GAMBIER, Ohio — The way Chuck Dudgeon sees it: “If I don’t tell the story of ag, someone from D.C. will — and I don’t like the way they spin things sometimes.”
Dudgeon runs a small cow-calf operation in Knox County, Ohio, and he is not afraid to open his farm to visitors.
He has given tours to students from nearby Kenyon College, many of whom have never set foot on a farm, let alone seen a cow. Dudgeon has also hosted the county’s Agricultural Awareness Day, that gives around 600 local fourth-graders a connection to the farm.
And, as a member of the Knox County Cattlemen’s Association, he hosted educational events for the Ohio Cattlemen’s Association.
In late May, he opened up his farm to the Mount Vernon Rotary Club and members of the club were not shy about asking where their beef comes from.
This is the second year the Rotary has visited the Dudgeon Farm, and Lynda Small, who attended with her Rotary member husband, said she enjoyed her visit last year, when they watched an artificial insemination demonstration.
“This is a wonderful spread. They do a really nice job here,” she said. This year’s presentations focused on helping members make informed decisions when making purchases at the meat counter.
“Anytime we can bring members of the community together with members of the farming community, it’s a positive thing,” said Lisa Schott, a Rotary member and managing director of Kenyon College’s Philander Chase Conservancy, a nonprofit land trust organization.
Schott has worked with Dudgeon to preserve his 300 acres in an agricultural easement — meaning the land can be used for only agriculture. “When you look at this land 100 years from now, it is going to look basically the same,” said Schott.
“And my vision will never change,” said Dudgeon, who runs 100 head of brood cattle — Angus and Simmental crosses — on the land.
Dudgeon has, however, been changing some of his farm practices, dabbling in embryo transfer (ET) and artificial insemination (AI). Although not new to industry, Dudgeon said both ET and AI are a new and exciting challenge for him.
He had three calves to show the Rotary members from his recent breedings — one born as an embryo transfer, one artificially inseminated and one born naturally.
The heifer born as a result of the embryo transfer is rated in the top 1 percent for marbling, Dudgeon explained to the members. Marbling is what gives the meat its tenderness, its flavor and juiciness, explained Lyda Garcia, a meat scientist at Ohio State University.
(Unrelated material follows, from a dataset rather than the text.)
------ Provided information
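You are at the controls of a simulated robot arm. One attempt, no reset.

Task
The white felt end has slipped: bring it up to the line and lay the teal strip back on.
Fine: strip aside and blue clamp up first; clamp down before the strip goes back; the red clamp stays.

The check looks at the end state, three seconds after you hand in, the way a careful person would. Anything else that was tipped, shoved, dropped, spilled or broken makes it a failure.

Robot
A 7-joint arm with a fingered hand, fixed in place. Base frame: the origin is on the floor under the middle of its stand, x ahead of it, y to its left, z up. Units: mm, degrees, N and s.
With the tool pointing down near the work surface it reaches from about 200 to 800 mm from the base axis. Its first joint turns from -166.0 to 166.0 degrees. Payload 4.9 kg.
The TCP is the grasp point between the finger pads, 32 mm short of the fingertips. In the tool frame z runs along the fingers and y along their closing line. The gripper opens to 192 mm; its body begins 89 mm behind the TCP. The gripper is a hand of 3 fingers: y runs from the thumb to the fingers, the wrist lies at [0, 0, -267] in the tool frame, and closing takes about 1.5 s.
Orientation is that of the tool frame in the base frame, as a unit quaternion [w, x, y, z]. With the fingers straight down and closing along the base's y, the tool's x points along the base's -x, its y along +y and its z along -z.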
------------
Garcia, faculty adviser for the Ohio State Meat Science Club and supervisor of the meat judging team, shared how she teaches her students to judge carcasses and various cuts of meat.
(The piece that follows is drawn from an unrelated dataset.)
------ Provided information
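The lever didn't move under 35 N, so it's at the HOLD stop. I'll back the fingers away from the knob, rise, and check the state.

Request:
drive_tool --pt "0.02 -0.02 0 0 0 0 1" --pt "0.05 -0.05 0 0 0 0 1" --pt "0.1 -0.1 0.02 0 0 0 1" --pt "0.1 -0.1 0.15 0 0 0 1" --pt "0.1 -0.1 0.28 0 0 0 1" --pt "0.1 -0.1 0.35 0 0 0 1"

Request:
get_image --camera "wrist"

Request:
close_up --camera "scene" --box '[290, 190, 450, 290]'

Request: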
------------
She broke down why certain cuts are higher priced and more highly desired than others, and then challenged members to do some judging of their own.
Grass or grain
Rotary members particularly wanted to know which was better for them: grass- or grain-fed beef. Garcia explained grass-fed beef takes longer to get to maturity, sometimes creating a tougher meat product.
But grain-fed beef lack some of the extra vitamins that grass-fed beef take in. While grass-fed may contain slightly higher OMEGA acids, Garcia said the difference is too minimal to scientifically say grass-fed beef is healthier for you.
At the end of the day, it’s really up to the consumer. “As long as you’re eating beef, I don’t care what you eat,” Dudgeon said.
Korey Kidwell, Rotary president, said every fifth Tuesday is reserved for a special event, such as a visit to Dudgeon’s farm.
“It provides local business leaders an opportunity to go some place new and learn something they probably didn’t know,” said Kidwell.